Jumat, 25 Juli 2014

Untuk Mamah dan Bapak Tercinta

Bismillah

Yaa Robb, kau titipkan aku rasa cinta yang begitu indah. UntukMu, dan untuk kedua orang tuaku. Kau telah memberiku nikmat tanpa batas. Kau beri aku kasih sayang orang tua yang tak terhingga. Mereka rela bekerja banting tulang demi menyekolahkanku. Demi kehidupanku di masa yang akan datang.
Tapi apa aku ini, Ya Robb? Sering aku membuat cairan kristal itu menetes dari pelupuk matanya..
Sering aku menyakiti hatinya. Anak macam apa aku ini, Ya Robb?
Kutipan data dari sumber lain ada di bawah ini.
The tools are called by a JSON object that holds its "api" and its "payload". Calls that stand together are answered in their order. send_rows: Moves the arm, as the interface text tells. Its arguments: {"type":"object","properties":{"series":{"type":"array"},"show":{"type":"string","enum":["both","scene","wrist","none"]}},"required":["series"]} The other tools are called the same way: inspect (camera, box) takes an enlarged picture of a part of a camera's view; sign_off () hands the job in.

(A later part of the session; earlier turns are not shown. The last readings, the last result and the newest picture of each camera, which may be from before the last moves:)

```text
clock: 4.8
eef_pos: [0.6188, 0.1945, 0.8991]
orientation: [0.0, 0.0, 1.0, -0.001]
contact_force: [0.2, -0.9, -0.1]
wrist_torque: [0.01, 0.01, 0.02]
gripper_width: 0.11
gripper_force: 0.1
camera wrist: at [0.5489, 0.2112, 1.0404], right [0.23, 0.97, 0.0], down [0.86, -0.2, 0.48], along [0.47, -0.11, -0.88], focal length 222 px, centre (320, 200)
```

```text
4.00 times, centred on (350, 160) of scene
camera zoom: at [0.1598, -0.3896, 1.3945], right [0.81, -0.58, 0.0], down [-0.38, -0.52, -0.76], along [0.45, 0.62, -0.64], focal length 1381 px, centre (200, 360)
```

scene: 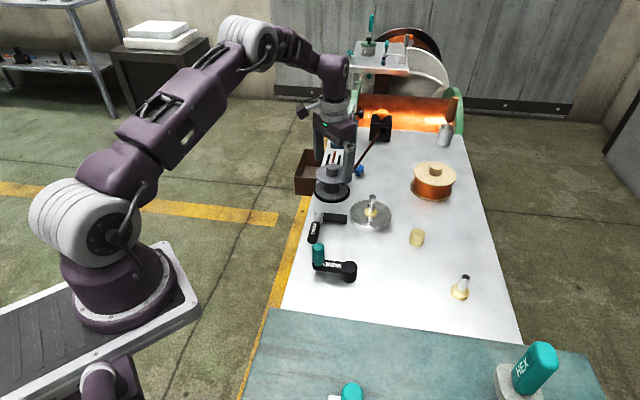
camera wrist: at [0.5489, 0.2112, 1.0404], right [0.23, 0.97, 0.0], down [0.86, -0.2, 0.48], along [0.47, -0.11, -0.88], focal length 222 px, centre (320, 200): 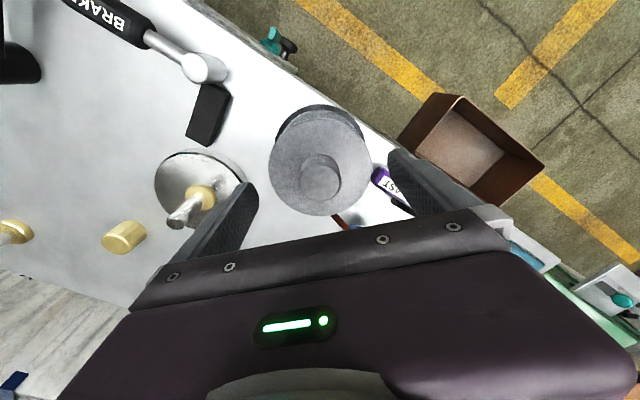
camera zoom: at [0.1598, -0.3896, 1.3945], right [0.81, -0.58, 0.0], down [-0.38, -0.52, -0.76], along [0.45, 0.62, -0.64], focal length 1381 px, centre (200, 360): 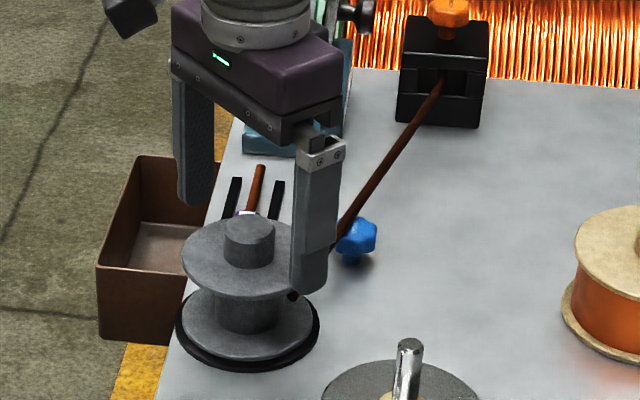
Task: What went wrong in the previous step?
Apa yang bisa kuperbuat agar mereka bahagia? Setitik saja kebahagiaan itu rasanya sulit sekali kuberikan pada mereka. Padahal mereka begitu bersemangat membuatku bahagia...
Mamah, yang sering berusaha menjadi penggemar setiaku. Tak jarang, ia selalu mengagumi karya-karyaku. Meski dengan kalimat yang tak halus untuk kudengar. Tapi aku tahu, ia ingin aku menjadi lebih baik. Beliau rela bangun pagi untuk menyiapkan semuanya, lantas pergi mencari pundi-pundi uang untuk kami --aku dan adikku--.
Bapak, yang kesabarannya membuatku kagum. Jarang mengeluh, meski dalam hatinya aku tahu, ia ingin sekali membahagiakanku seperti ayah-ayah yang lainnya.
Tapi itulah mereka, kesederhanaannya mampu membuatku merasa nyaman. Mampu membuatku merasa dicintai, ketika yang lain tak mau mendengar.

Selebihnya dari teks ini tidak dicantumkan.